15 May 2014

Centrica’s law on secondment of employees – Hurting hard UK companies

by Ashish Karundia

In this era of rapid globalization, the multinational companies (MNCs) are increasingly outsourcing ‘non-integral’ and ‘non-revenue generating’ (business support) functions to their subsidiaries or to third party vendors, located in low cost jurisdiction such as India. At times, MNCs send their employees, having expertise in the respective field to help the subsidiaries set up and carry out outsourced activities efficiently. Such secondment arrangements, unless carefully structured, can result in serious tax implications, both for the Indian subsidiary and the foreign company.

In a recent decision in Centrica India Offshore Pvt. Ltd. [WP (C ) No. 6807/2012 dated 25-4-2014], the Delhi High Court has held that business support services provided by foreign company through seconded employees to Indian subsidiary constitutes ‘fees for technical services’ (FTS). Surprisingly, the High Court further held that such services also create foreign company’s Service PE in India.  The present article analyses the law laid down by the Court and its implications, with respect to secondment.


Key facts of the case

Centrica Plc., United Kingdom (Centrica UK) had subsidiaries in Canada and UK (hereinafter referred to as ‘overseas entities’) besides Centrica India. The overseas entities had outsourced some of their Business Support functions viz., debt collections, consumer’s billings, monthly jobs etc. to Indian vendors. Centrica India acted as interface between overseas entities and Indian vendors. A service agreement was entered into between Centrica India and overseas entities in this regard providing for a cost plus remuneration. Centrica India requested overseas entities to provide staff with knowledge and experience of various processes and practices employed by Centrica UK. Managerial employees of the overseas entities were deputed to Centrica India, under secondment agreements, for assignments ranging from three to nineteen months.  Centrica India, thereafter, entered into individual agreements (‘employment agreement’) with seconded employees (Secondees) reiterating the terms of the secondment agreement and providing as under:

  • Secondees have to function and act exclusively under the direction, control and supervision of Centrica India;
  • Overseas Entities are not responsible for the work of Secondees and have no responsibility for the errors/omissions or for the work performed by them.
  • Centrica India should bear all risks in respect of work performed by the Secondees and reap the benefit from their output.
  • Rules, regulations, policies and other practices established by Centrica India for its employees apply to Secondees.
  • Secondees continue to participate in retirement, social security plans and other benefits in accordance with overseas entities applicable policies.

Centrica India had a right under the secondment agreement, to terminate Secondees from India assignments without any effect on the employment of Secondees with overseas entities.  Salary to Secondees was paid directly by the overseas entities and claimed as ‘reimbursement’ from Centrica India on a monthly basis. The reimbursement increased the cost base of Centrica India which was to be recovered as per service agreement after adding mark-up.  The taxpayer was unsuccessful before Authority for Advance Ruling (AAR) and filed a writ before Delhi High Court.  Analysis of these rulings is as under.

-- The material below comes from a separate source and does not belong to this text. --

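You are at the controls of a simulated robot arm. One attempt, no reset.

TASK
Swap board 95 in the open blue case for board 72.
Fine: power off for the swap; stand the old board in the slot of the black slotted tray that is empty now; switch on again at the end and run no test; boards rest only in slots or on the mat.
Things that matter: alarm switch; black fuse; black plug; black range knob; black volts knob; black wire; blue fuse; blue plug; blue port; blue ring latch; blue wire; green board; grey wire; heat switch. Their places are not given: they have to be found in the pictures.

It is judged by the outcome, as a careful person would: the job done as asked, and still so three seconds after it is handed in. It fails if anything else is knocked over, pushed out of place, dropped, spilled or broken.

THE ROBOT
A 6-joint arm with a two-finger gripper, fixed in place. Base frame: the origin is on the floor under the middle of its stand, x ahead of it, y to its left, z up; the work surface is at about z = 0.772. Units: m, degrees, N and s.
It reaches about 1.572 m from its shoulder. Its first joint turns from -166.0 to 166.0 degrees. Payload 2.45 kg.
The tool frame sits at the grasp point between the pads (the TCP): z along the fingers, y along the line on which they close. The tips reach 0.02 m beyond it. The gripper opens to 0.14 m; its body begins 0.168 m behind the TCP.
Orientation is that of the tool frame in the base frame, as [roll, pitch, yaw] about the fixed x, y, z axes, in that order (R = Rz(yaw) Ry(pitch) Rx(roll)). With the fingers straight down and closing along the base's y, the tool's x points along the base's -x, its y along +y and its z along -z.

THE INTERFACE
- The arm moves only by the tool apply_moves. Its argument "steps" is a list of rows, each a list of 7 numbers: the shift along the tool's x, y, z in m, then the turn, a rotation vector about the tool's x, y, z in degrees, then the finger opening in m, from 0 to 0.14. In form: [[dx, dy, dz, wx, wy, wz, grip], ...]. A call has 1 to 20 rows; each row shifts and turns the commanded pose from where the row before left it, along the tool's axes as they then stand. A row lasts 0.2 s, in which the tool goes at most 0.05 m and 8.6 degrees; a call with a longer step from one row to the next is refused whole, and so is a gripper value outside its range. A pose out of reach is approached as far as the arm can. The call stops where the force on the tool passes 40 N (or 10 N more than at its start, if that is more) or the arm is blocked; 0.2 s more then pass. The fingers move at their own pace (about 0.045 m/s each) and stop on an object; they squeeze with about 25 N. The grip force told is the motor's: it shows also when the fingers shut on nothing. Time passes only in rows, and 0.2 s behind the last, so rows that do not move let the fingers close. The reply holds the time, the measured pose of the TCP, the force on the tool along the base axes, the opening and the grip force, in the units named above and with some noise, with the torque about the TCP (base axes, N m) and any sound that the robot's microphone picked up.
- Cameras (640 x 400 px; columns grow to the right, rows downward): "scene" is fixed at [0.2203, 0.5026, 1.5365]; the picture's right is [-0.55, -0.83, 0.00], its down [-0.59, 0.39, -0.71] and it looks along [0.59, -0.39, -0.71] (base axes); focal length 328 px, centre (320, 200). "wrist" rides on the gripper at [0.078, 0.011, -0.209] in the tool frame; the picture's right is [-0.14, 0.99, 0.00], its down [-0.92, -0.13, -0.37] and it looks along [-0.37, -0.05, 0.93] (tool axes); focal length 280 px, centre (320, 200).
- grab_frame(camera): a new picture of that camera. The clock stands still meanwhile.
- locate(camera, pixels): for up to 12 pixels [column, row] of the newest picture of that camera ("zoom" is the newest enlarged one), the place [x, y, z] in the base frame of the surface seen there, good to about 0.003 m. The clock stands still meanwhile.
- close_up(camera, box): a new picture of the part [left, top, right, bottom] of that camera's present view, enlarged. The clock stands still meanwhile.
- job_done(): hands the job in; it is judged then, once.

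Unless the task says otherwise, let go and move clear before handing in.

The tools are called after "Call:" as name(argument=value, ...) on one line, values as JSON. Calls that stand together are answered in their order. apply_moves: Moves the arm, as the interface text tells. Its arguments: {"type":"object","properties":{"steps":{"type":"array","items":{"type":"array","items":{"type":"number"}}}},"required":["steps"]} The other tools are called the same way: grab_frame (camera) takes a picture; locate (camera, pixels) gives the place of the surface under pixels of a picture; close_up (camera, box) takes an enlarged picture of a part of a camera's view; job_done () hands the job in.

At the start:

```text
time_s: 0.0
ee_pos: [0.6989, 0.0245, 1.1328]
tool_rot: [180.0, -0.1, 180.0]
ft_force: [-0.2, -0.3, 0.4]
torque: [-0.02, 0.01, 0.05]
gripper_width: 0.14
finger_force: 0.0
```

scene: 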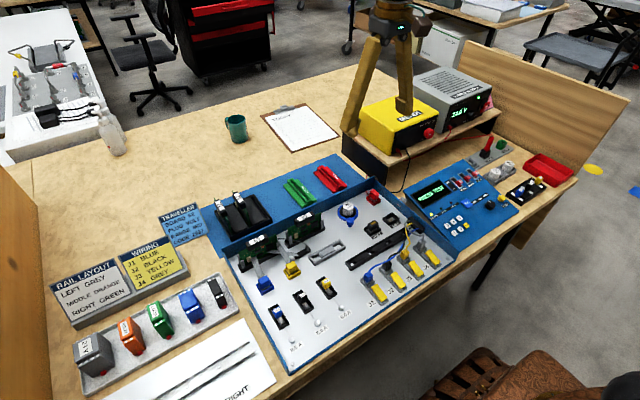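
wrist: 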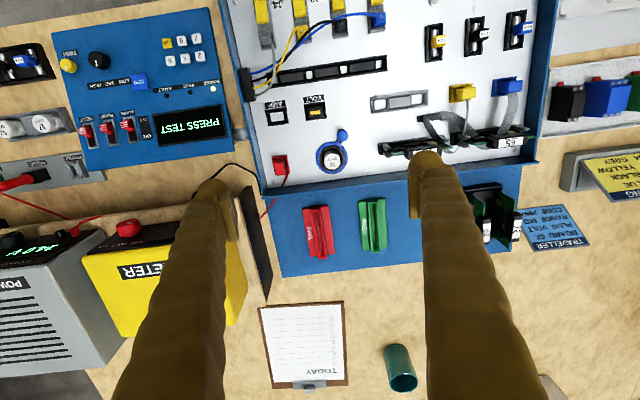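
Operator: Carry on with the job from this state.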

Services without profit motive

Centrica India contended to be the economic employer of the Secondees, however the fact that control and supervision of the employees was fully with Centrica India could not influence the court. The court instead laid emphasis on the fact that employees have a right to recover their salaries only from overseas entities and their employment with overseas entities remains intact and un-affected by termination of secondment by Centrica India.  The court relied on a passage from the authoritative book of Prof. Klaus Vogel written in the context of dual employment which suggested that merely because an employee works for an entity and receives instructions, tools etc from it are irrelevant except where the employees exclusively work for it during a period in which they are released by their legal employer.  The court apparently equated the expression ‘released’ with severance of legal / formal employment.  It was therefore concluded that overseas entities are rendering service to Centrica India as against mere hiring of labour. Having so held, the court added that the fact that there was no mark-up on the salary reimbursed does not alter the character of transaction.


Fees for technical services

he AAR had held that payment is not in the nature of ‘fees for technical services’ (FTS) due to absence of the word ‘managerial’ in the treaty definition of FTS. The High Court observed that the definition in the Income tax Act includes ‘provision of services of technical personnel’ and concluded that the case before hand fits therein. It added that the Secondees are not only providing services but rather tiding Centrica India through the initial period and ensuring that going forward, the skill set of Centrica India's other employees is built and these activities can be carried out in future without the assistance of Secondees. For this reason it concluded that the criteria of ‘making available technical knowledge’ is met and even under treaty the services constitute ‘FTS’. In the process of its analysis the High Court observed that the criteria of ‘making available knowledge’, is not a pre-requisite to qualify FTS in India UK treaty.  This observation though with due respect is incorrect yet until reversed, is likely to result in harsh consequences on transactions with UK based companies.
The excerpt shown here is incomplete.